Meeting the state requirement of 182 days of classes has been difficult for some Ohio school districts in the past, particularly during years in which inclement weather was common. Complying with the new standard should be relatively easy.
Too easy, perhaps.
Among provisions totally unrelated to state spending inserted into the state budget law, enacted earlier this summer, was one concerning the classroom time mandate. Again, it had been stipulated as 182 days of classes. Thoughtful educators had suggested the formula be altered to requiring certain numbers of hours of instruction each year.
That makes sense. One benefit is that school districts have more flexibility. Instead of having to make up whole days of classroom time, they can, in emergencies, add an hour here, and hour there to the school day to get back into compliance with the mandate.
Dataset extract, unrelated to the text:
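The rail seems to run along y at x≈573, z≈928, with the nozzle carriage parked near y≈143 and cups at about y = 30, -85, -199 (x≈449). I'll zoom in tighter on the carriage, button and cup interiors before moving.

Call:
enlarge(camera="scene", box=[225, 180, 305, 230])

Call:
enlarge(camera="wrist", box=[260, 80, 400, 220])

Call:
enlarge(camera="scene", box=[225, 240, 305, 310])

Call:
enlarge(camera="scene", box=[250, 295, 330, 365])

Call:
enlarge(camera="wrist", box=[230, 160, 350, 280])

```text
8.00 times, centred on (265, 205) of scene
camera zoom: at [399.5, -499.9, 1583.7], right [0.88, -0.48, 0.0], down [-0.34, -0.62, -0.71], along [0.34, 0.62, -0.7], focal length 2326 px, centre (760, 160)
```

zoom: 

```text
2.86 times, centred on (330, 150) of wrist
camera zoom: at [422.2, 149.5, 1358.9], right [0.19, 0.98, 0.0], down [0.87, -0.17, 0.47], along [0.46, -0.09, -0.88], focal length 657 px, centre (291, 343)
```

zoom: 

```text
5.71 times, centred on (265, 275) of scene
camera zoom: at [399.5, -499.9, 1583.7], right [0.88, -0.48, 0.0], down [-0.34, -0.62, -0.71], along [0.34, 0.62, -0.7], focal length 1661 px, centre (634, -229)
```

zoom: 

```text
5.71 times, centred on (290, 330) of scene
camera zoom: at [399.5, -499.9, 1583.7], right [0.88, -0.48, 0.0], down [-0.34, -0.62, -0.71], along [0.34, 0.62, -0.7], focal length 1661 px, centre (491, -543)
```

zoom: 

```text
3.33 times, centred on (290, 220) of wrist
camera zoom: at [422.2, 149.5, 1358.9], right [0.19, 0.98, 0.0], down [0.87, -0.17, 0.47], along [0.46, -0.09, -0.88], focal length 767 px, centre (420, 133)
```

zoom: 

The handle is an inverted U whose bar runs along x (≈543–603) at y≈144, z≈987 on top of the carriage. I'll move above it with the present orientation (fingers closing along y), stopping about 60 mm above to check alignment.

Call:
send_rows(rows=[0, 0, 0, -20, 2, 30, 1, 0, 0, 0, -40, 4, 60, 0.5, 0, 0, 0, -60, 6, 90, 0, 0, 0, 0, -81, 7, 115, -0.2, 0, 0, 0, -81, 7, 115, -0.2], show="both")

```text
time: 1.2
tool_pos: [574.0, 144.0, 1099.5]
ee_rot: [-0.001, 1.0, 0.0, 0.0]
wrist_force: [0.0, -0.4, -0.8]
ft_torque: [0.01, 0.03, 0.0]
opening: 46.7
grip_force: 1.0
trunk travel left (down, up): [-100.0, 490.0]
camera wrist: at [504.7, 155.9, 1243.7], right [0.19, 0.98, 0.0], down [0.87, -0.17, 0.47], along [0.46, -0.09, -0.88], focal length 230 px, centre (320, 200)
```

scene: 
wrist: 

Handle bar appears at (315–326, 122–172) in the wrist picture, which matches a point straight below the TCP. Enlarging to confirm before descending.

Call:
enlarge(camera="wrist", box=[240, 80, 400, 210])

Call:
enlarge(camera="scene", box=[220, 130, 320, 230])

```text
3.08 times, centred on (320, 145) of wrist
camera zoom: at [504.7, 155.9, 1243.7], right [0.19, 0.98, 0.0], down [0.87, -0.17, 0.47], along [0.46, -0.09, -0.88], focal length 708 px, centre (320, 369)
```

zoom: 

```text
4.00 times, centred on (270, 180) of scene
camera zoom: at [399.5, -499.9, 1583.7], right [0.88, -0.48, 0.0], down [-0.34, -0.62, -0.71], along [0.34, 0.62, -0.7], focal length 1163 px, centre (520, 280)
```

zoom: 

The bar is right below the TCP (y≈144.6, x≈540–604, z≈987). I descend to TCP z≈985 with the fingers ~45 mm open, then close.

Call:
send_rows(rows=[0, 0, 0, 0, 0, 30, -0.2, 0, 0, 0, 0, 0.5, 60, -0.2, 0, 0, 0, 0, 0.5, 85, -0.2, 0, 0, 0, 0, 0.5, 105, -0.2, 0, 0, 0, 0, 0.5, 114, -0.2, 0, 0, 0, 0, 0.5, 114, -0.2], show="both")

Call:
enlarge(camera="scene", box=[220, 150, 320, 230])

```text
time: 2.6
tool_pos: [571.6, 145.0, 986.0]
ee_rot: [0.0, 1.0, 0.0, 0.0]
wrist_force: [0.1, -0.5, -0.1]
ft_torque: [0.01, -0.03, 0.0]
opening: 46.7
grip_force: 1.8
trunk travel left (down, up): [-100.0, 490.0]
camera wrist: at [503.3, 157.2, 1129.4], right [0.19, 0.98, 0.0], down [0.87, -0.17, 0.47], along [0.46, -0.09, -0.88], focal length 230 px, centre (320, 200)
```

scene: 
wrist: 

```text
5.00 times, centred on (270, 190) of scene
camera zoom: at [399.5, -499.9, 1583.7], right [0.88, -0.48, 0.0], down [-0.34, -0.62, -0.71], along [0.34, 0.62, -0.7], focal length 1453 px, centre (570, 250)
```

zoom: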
New requirements are that students in grades 7-12 receive 1,001 hours of instruction a year. Those in lower grades are supposed to be in class at least 910 hours, while half-time kindergartners must be in school 455 hours a year.
That sounds like a lot of exposure to teachers, and it is, by some yardsticks. But it is less than some school districts already provide.
The new 1,001-hour standard for middle- and high-school students could be met over 182 days with only five and one-half hours of instruction a day. For younger pupils, only five hours a day would be necessary.
Especially in light of tight budgets at many school districts, that could tempt some boards of education to actually reduce the amount of classroom time provided for students. And when inclement weather is a factor, it could prompt some to simply skip makeup days (or hours) altogether.
Obviously, that was not the intent of those who promoted the change or of legislators who approved it.
Cramming all the information young Ohioans need to succeed in a competitive world is difficult enough without reducing the time they spend in class. East Ohio school officials should continue insisting on as much instructional time as possible, using the new hour-based rule solely for the flexibility it was meant to provide.